Modern art history owes to the Victorians the separation of the arts of the Middle Ages into monumental art forms, which include architecture and its wealth of sculptural and painted decoration, and the so-called "humbler and minor crafts," sometimes conveniently called the applied or decorative arts. Whereas these categories may be misleading because they imply that quality and style are directly related to size, they remain useful rubrics.

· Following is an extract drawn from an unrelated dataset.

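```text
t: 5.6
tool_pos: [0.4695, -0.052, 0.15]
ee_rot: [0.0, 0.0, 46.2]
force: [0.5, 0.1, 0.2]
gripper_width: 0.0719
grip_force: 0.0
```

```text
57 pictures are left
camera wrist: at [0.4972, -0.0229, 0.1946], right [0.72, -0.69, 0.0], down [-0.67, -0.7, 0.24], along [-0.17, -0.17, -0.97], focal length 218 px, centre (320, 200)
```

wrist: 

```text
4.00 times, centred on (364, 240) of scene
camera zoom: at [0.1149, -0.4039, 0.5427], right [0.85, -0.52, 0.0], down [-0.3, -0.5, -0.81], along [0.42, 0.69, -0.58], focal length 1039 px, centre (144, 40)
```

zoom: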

It is worth bearing in mind that monumental art from the Middle Ages is best studied in situ at the sites of monasteries, cathedrals, and parish churches scattered throughout Western Europe. At extant buildings such as the largely intact Abbey of Fontenay in Burgundian France the relationship between the ritual of monastic life and art can be more readily understood. Before the great Gothic Cathedrals of Chartres or Notre-Dame the impact of the visionary design of the Gothic church and its architectural innovations becomes clearer. At best, "monumental" works of art available today to collectors are highly fragmentary. They include heads or figures from tympana or facades, capitals from church naves or monastic cloisters, and other ornamental fragments once integral to the structure of the architecture. Not until the High Middle Ages, after about 1300, are independent sculptural figures that once adorned high altars, private chapels, or even homes plentiful. Wall painting survives as another form of monumental art from the Middle Ages, but fragile and ethereal, susceptible to the changes in the weather, often painted over during later remodeling projects, only fragments of wall painting exist in museum collections. The interest of Gothic patrons and artists in the properties of light helps explain the innovations in stained glass during the early Gothic period.

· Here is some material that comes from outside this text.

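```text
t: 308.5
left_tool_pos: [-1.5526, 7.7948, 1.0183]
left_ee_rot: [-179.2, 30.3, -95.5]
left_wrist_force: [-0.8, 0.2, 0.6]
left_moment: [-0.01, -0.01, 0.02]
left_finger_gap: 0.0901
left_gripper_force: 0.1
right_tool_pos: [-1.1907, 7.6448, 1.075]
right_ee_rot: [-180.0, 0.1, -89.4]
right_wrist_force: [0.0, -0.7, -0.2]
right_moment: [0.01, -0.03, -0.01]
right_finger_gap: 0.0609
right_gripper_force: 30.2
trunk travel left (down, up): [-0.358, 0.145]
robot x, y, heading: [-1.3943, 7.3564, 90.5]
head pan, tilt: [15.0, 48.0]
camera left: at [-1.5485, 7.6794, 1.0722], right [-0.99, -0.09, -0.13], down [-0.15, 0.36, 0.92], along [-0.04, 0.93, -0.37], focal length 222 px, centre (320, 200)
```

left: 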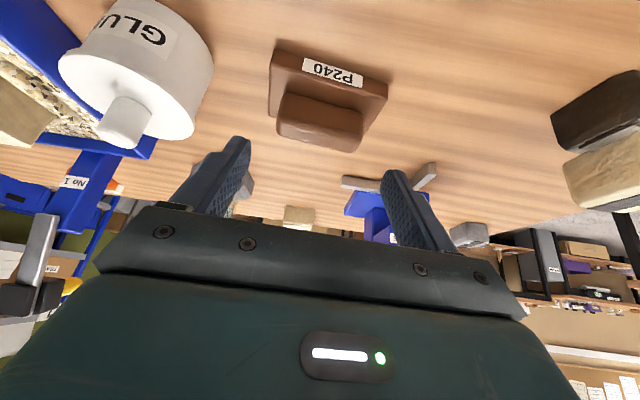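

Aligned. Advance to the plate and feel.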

Objects from church treasuries comprise a large category of medieval works of art designed to "enshrine ... the transcendental revelations of the mystery of the liturgy and of the relics." Most of these are composed of precious materials, made out of gold and gemstones, gilt bronze, enamel and sometimes ivory. The more precious the materials the more honor the object bestowed on Christ and the saints. Medieval reliquaries of all types, chalices, ciboria, pyxis, censors, bishop's croziers, liturgical candlesticks, patens, book covers, and crosses readily fit this group of objects. The artistic importance of such works can partly be gauged from the fact that individual artists signed such works--this in a period of overwhelming anonymity--such as Nicolas of Verdun, Welandus, Master Alpais, and Roger of Helmarshausen.

By the later Middle Ages, the "minor" arts include objects for personal use. Ivory diptychs, writing tablets, boxwood combs, jewelry boxes, ivory belts and buckles, metalwork plates and bowls, these are just a few of the types of works of art that have come down to us from the period.